__Written task a__
Which lines below fall between the one containing "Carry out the" and the one containing "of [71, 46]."? Repeat them exactly, counting both of those lines, and add nothing else. Put them in a Markdown table headed Place and Line content, one numbered row for each line that is not blank.

__Excerpted text__
+++++

Parce qu’en Italie, généralement, la râpe est cette petite mandoline, qui sert plutôt à prélever le zeste des agrumes ou à faire pleuvoir sur les pâtes de légers copeaux de parmesan. Certes, Domenico avait tendance à appeler sa mère avant d’allumer le gaz. Oui, on trouve, même en Italie (si on cherche bien), des râpes pour faire ses carottes râpées. Mais la râpe indispensable, celle que toutes les cuisines contiennent, c’est ce petit instrument qui permet, comme un archet, de caresser le fromage au dessus d’un plat de pâtes.

Le type de râpe que j’utilise d’habitude

Avventure in bagno

Il bagno, le bain. Zone humide, à risque. Avant d’entreprendre l’aventure, un seul conseil : abandonnez vos certitudes.

Asciugamacosa ?

On en a déjà parlé dans l‘épisode précédent. En italien, serviette se dit « asciugamano ». Asciuga, essuie, mano, la main. Et ce, peu importe la taille de la serviette, et l’usage qu’on lui destine.

Dans l’épisode précédent, je vous parlais également d’un incontournable de la salle de bain, le bidet.

Bien.

Vous vous rappelez, le bidet sert à se laver le postérieur. Donc, il est placé à côté des toilettes. Qui sont elles-mêmes dans la salle de bain. Quand je raconte aux italiens qu’en France, on a une petite pièce dédiée aux WC, sorte de cellule visant à isoler l’acte de défécation de toute autre activité quotidienne, ils trouvent ça bizarre. Mais enfin, et le bidet ? Et pour se laver les mains ? Mais c’est triste ?

Maintenant, imaginez-vous donc une salle de bain italienne, dans un petit appart. Il y a la douche ou la baignoire, les toilettes, le bidet, et juste à côté, l’évier. Vous venez de vous réveiller et de faire vos besoins. Vous vous lavez les mains et cherchez à tâtons une serviette, asciugamano, pour vous sécher. Tiens, c’est rigolo, ces petites serviettes colorées pendues au dessus du bidet ! Ça fera l’affaire.

Malheureux ! Malheureuse !

Ces serviettes au format spécial (40 x 60), plus petit qu’une serviette pour les mains, sont placées au dessus du bidet, une pour chaque habitant, pour s’essuyer… mais pas les mains. Même si la proximité du bidet et de l’évier entretient la confusion, ne tombez pas dans le piège.

Lost in translation dans la camera

La camera. Non, pas la camera obscura permettant de projeter une image. La camera da letto, la chambre à coucher. Même si à Venise, j’ai une amie dont la chambre, au profit d’un canal reflétant les rayons lumineux, se transforme parfois en une sorte de camera obscura à taille humaine. Ce n’est pas cette histoire que je veux vous raconter aujourd’hui. Simplement, entrons ensemble dans la pièce la plus intime de la maison. Là où le lit, parfois matrimoniale (comprendre king size), attend les rêveurs avec ses coussins rectangulaires, qui ne rentrent pas dans les houses d’oreiller standard françaises. Le lieu du repos, de l’abandon, où l’on se retrouve face à face avec l’autre ou avec soi.

+++++

__Written task b__
Take the excerpted text and repeat only what runs from "Le type de râpe" through "abandonnez vos certitudes.".

(Records of tool sessions)
+++++

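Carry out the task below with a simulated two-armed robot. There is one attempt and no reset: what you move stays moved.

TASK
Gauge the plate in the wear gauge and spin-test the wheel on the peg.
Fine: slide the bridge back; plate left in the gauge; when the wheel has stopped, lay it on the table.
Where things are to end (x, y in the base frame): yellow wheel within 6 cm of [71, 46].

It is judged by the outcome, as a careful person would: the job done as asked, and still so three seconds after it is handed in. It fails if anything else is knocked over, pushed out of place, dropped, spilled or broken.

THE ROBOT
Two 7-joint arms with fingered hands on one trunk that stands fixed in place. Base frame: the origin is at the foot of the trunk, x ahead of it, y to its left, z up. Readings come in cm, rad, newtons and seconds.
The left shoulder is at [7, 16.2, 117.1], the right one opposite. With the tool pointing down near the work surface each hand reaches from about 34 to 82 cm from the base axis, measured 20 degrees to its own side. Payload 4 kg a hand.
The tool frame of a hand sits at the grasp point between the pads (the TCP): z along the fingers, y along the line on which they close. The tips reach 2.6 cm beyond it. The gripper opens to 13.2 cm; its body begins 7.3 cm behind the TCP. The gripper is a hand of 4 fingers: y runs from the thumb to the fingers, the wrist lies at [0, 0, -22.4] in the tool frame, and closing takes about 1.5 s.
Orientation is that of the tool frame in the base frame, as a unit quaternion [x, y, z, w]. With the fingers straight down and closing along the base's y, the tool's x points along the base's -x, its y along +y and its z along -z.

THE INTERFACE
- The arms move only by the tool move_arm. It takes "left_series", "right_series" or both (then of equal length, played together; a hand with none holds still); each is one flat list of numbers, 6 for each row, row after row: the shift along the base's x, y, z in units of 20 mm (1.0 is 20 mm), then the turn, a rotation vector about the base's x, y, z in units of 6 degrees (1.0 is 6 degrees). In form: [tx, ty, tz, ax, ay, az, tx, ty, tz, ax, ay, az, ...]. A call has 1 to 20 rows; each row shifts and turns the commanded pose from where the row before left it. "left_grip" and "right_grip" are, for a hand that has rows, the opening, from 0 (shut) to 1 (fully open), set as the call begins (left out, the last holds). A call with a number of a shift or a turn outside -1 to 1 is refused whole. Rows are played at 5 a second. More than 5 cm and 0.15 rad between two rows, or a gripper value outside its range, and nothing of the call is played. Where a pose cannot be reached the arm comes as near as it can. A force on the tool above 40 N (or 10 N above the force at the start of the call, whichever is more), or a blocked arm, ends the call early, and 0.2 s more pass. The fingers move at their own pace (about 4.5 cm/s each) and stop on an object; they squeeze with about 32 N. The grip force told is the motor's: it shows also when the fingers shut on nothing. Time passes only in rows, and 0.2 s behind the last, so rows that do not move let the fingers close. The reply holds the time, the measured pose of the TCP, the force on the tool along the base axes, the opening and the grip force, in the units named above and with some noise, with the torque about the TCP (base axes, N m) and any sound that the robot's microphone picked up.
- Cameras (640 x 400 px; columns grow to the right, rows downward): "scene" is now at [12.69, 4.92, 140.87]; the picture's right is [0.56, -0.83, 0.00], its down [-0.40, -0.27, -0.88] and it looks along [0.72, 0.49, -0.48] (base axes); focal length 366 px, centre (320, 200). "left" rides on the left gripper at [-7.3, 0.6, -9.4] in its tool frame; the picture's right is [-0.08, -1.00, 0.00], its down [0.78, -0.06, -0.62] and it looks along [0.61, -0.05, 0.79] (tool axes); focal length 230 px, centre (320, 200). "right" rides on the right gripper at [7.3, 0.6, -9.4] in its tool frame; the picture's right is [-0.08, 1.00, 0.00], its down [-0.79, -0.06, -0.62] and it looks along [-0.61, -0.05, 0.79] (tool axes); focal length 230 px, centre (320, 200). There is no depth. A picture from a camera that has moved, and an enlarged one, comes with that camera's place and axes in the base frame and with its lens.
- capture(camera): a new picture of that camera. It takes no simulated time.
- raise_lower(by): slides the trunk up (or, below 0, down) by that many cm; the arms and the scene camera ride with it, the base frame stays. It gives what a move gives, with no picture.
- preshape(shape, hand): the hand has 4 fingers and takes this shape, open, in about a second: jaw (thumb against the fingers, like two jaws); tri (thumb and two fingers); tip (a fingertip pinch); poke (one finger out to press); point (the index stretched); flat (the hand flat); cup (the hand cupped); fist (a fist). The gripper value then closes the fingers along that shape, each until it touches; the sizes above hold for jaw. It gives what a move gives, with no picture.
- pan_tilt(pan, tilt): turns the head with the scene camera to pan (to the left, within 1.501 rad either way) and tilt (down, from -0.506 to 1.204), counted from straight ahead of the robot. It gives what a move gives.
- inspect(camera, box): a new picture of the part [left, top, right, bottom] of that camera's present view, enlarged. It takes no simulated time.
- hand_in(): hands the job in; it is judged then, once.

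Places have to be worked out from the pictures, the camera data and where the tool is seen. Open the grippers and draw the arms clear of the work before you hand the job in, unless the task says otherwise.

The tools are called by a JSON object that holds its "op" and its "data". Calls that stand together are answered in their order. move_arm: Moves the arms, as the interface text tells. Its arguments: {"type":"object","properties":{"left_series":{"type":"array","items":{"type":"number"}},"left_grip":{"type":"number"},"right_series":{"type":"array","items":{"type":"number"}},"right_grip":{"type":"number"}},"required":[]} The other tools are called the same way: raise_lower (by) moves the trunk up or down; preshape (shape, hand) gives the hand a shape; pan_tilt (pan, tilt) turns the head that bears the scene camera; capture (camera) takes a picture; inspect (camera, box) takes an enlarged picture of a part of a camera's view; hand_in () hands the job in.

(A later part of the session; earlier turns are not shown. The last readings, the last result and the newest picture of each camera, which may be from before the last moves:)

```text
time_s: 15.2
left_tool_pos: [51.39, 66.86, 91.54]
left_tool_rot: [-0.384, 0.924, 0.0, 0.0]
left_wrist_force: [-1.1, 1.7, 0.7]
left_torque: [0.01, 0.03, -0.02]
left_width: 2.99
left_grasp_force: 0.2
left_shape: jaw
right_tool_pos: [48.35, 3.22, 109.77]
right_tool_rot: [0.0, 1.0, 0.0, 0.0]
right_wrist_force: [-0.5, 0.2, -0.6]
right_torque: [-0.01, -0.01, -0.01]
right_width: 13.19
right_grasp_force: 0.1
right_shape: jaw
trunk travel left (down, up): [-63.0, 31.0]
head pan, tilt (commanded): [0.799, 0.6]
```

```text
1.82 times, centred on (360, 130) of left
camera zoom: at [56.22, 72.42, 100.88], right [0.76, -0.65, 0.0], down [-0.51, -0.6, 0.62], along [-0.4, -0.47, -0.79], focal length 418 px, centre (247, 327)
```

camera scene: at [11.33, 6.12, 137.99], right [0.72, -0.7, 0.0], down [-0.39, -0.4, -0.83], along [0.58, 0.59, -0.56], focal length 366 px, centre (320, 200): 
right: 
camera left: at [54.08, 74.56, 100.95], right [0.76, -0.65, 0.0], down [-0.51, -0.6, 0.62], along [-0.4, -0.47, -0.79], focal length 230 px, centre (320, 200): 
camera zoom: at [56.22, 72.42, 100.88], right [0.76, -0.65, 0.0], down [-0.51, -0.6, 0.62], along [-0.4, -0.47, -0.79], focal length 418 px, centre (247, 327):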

+++++

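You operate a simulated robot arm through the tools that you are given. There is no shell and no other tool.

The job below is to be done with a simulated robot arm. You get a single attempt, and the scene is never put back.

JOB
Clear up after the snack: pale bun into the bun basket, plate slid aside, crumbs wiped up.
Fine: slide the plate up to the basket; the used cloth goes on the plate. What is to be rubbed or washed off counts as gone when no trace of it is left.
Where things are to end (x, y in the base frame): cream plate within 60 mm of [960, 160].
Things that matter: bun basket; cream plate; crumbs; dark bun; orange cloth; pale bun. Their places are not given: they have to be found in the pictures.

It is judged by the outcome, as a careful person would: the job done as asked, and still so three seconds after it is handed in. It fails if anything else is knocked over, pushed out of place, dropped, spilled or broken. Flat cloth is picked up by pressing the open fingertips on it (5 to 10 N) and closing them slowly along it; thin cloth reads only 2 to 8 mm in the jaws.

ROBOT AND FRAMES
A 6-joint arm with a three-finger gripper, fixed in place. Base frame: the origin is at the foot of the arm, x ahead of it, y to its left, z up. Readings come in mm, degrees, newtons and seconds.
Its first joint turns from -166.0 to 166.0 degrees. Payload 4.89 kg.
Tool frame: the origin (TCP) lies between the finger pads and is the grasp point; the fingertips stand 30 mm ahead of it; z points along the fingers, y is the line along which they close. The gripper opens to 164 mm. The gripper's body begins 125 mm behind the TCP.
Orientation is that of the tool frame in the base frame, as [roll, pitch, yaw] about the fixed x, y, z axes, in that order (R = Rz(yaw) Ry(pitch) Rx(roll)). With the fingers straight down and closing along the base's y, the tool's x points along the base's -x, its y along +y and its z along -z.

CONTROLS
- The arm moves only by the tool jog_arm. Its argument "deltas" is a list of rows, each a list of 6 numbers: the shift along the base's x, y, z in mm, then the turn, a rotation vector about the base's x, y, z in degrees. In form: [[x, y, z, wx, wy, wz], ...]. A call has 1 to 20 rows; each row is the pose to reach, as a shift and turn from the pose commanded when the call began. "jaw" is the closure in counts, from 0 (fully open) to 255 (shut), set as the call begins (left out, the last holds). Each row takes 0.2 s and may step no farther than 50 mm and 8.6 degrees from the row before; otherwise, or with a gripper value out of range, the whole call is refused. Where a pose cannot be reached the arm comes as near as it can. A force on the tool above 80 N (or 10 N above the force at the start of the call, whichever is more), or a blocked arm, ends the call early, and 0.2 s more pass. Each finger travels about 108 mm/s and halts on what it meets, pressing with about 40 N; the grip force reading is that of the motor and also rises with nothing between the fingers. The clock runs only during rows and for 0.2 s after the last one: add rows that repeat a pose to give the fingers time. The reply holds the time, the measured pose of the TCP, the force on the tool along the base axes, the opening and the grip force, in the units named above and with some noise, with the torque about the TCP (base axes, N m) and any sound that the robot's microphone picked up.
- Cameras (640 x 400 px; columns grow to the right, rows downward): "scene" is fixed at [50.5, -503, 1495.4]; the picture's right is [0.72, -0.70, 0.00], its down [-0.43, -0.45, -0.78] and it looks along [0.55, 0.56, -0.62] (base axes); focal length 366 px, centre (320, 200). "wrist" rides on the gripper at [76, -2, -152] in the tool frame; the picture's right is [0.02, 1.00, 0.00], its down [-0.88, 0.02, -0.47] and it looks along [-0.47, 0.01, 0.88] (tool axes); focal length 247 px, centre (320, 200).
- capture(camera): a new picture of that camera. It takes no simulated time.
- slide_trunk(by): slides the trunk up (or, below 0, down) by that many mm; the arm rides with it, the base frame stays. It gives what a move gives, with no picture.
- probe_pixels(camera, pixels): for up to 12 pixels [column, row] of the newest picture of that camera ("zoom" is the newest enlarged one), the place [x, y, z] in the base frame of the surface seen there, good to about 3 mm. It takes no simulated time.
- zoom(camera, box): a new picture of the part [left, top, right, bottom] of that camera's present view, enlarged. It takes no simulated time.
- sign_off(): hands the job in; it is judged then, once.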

+++++

__Correct answer a__
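| Place | Line content |
|---|---|
| 1 | Carry out the task below with a simulated two-armed robot. There is one attempt and no reset: what you move stays moved. |
| 2 | TASK |
| 3 | Gauge the plate in the wear gauge and spin-test the wheel on the peg. |
| 4 | Fine: slide the bridge back; plate left in the gauge; when the wheel has stopped, lay it on the table. |
| 5 | Where things are to end (x, y in the base frame): yellow wheel within 6 cm of [71, 46]. |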

__Correct answer b__
Le type de râpe que j’utilise d’habitude

Avventure in bagno

Il bagno, le bain. Zone humide, à risque. Avant d’entreprendre l’aventure, un seul conseil : abandonnez vos certitudes.